BEGIN Document excerpt

At San Felipe objection was made to marching up the Brazos. It was said that settlements were down below, and persons interested were there. Oxen could not be found for the march, in the morning, of a certain company. The general directed that they should follow as soon as oxen were collected. He marched up the Brazos, and, crossing Mill Creek, encamped there. An express was sent to him, asking his permission for that company to go down the Brazos to Fort Bend, and to remain there. Knowing that it arose from a spirit of sedition, he granted that permission, and they marched down. On the Brazos, the efficient force under his command amounted to five hundred and twenty. He remained there from the last of March until the 13th of April. On his arrival at the Brazos he found that the rains had been excessive. He had no opportunity of operating against the enemy. They marched to San Felipe, within eighteen miles of him, and would have been liable to surprise at any time, had it not been for the High waters of the Brazos, which prevented him from marching upon them by surprise. Thus, he was pent up. The portion of the Brazos in which he was became an island. The water had not been for years so high.

END Document excerpt

### [Given request]
Repeat the document excerpt word for word.

BEGIN Dataset content

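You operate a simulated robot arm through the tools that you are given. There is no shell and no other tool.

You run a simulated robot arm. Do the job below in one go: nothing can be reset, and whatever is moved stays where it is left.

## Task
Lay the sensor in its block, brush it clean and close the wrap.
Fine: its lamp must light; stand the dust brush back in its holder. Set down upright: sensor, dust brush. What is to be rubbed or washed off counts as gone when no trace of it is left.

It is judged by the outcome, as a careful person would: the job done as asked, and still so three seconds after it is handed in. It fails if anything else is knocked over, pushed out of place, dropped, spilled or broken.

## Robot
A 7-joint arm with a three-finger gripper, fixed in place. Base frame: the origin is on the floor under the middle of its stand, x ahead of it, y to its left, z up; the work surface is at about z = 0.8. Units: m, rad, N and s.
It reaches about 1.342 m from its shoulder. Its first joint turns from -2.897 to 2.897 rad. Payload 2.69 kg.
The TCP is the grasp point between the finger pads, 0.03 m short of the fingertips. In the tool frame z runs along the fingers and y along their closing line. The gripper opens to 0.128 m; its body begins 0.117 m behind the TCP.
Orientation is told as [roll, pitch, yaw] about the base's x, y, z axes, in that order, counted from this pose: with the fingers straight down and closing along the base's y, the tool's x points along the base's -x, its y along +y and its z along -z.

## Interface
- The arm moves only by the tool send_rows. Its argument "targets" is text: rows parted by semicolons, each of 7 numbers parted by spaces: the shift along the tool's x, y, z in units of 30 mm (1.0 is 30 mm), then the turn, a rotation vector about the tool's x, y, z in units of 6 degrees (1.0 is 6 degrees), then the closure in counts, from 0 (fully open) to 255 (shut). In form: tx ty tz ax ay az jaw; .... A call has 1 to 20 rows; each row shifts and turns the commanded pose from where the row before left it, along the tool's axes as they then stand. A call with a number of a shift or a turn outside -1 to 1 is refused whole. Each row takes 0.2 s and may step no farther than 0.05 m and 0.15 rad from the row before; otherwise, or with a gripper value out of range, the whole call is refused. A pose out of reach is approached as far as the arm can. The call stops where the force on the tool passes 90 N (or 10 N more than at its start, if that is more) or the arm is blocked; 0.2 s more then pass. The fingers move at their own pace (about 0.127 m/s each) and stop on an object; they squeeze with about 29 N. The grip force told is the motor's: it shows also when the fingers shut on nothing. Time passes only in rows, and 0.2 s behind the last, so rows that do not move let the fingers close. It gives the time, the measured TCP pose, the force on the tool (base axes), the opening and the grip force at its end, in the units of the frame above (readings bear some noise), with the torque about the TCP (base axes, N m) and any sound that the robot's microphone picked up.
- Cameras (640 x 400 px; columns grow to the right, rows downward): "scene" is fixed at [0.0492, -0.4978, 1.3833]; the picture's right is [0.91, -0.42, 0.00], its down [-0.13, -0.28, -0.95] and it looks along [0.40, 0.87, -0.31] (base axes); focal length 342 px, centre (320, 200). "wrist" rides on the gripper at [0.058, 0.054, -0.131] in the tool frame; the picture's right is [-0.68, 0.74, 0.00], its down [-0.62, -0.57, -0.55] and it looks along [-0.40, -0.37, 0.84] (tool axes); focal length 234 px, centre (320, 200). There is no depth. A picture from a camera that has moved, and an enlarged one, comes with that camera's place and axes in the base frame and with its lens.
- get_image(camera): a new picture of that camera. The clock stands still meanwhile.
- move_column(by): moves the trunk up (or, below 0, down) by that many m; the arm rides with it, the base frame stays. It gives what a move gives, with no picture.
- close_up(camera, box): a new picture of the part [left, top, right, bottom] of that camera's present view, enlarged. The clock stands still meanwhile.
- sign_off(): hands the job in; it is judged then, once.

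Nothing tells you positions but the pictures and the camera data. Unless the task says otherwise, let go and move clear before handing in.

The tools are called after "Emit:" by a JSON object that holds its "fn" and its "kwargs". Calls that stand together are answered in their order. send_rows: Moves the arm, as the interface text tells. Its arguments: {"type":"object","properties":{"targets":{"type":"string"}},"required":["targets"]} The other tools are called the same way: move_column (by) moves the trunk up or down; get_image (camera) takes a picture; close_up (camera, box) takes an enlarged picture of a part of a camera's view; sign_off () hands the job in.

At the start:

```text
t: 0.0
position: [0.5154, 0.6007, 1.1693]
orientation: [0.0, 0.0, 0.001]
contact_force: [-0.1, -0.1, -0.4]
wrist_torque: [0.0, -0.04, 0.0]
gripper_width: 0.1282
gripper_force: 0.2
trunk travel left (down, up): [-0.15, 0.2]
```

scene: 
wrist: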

END Dataset content

### [Answer to the task]
At San Felipe objection was made to marching up the Brazos. It was said that settlements were down below, and persons interested were there. Oxen could not be found for the march, in the morning, of a certain company. The general directed that they should follow as soon as oxen were collected. He marched up the Brazos, and, crossing Mill Creek, encamped there. An express was sent to him, asking his permission for that company to go down the Brazos to Fort Bend, and to remain there. Knowing that it arose from a spirit of sedition, he granted that permission, and they marched down. On the Brazos, the efficient force under his command amounted to five hundred and twenty. He remained there from the last of March until the 13th of April. On his arrival at the Brazos he found that the rains had been excessive. He had no opportunity of operating against the enemy. They marched to San Felipe, within eighteen miles of him, and would have been liable to surprise at any time, had it not been for the High waters of the Brazos, which prevented him from marching upon them by surprise. Thus, he was pent up. The portion of the Brazos in which he was became an island. The water had not been for years so high.